Dataset rows:
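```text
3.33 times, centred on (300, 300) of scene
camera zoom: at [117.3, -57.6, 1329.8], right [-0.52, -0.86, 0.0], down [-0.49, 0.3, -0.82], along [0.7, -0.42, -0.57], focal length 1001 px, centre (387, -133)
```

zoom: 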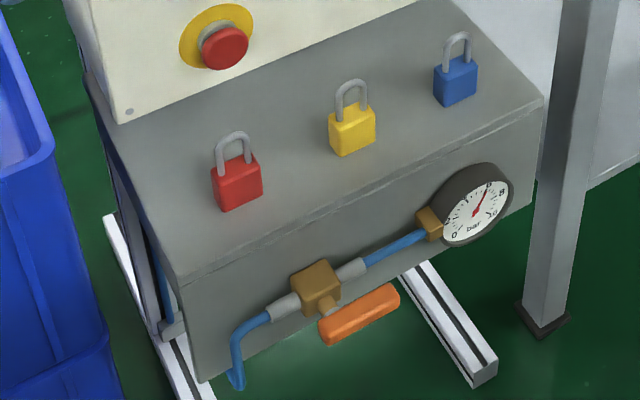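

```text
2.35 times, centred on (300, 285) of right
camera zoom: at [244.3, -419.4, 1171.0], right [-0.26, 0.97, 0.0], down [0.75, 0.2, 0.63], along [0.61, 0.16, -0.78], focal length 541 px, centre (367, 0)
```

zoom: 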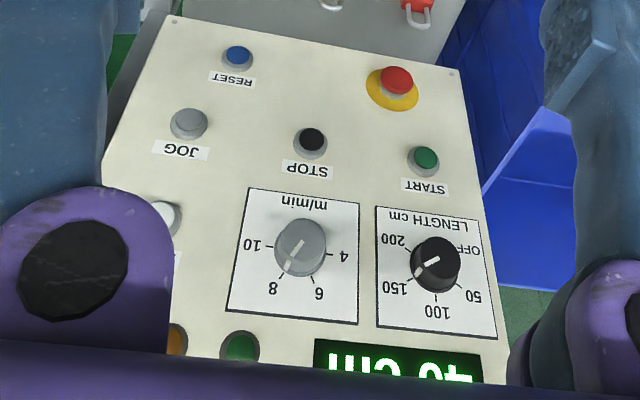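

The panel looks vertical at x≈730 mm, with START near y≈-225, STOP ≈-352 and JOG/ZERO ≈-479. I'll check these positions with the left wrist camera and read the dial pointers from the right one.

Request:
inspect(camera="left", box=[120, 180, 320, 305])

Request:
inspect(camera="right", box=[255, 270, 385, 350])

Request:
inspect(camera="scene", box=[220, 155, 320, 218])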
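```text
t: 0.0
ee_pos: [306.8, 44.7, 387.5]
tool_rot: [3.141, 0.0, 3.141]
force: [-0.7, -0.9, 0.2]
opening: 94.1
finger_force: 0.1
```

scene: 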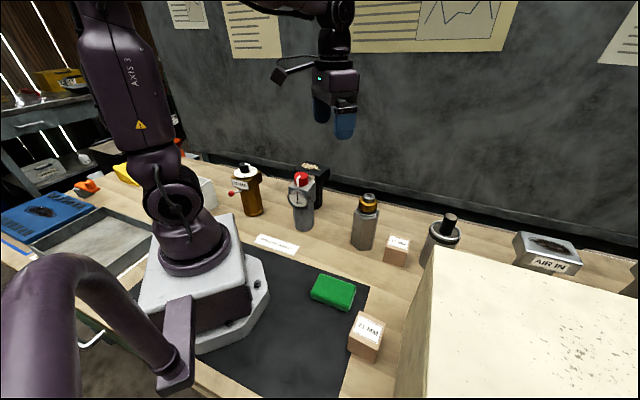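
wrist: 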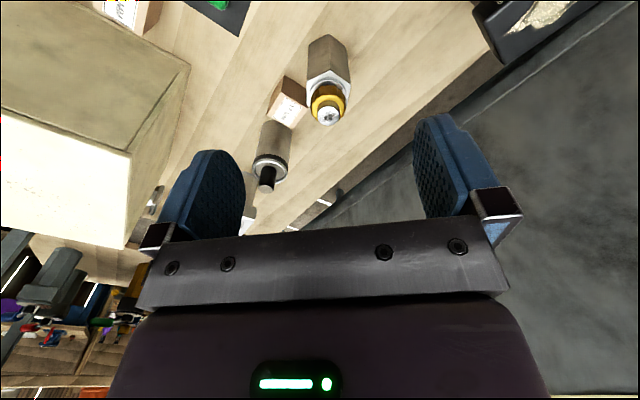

Aim: Transcribe all the lines above exactly, apart from the pictures.

Solution:
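```text
3.33 times, centred on (300, 300) of scene
camera zoom: at [117.3, -57.6, 1329.8], right [-0.52, -0.86, 0.0], down [-0.49, 0.3, -0.82], along [0.7, -0.42, -0.57], focal length 1001 px, centre (387, -133)
```

zoom: 

```text
2.35 times, centred on (300, 285) of right
camera zoom: at [244.3, -419.4, 1171.0], right [-0.26, 0.97, 0.0], down [0.75, 0.2, 0.63], along [0.61, 0.16, -0.78], focal length 541 px, centre (367, 0)
```

zoom: 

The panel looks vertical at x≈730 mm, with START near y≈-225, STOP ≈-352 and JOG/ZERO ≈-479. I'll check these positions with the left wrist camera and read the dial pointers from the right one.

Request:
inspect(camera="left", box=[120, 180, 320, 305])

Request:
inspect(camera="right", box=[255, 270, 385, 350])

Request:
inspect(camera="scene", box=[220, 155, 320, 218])
```text
t: 0.0
ee_pos: [306.8, 44.7, 387.5]
tool_rot: [3.141, 0.0, 3.141]
force: [-0.7, -0.9, 0.2]
opening: 94.1
finger_force: 0.1
```

scene: 
wrist: 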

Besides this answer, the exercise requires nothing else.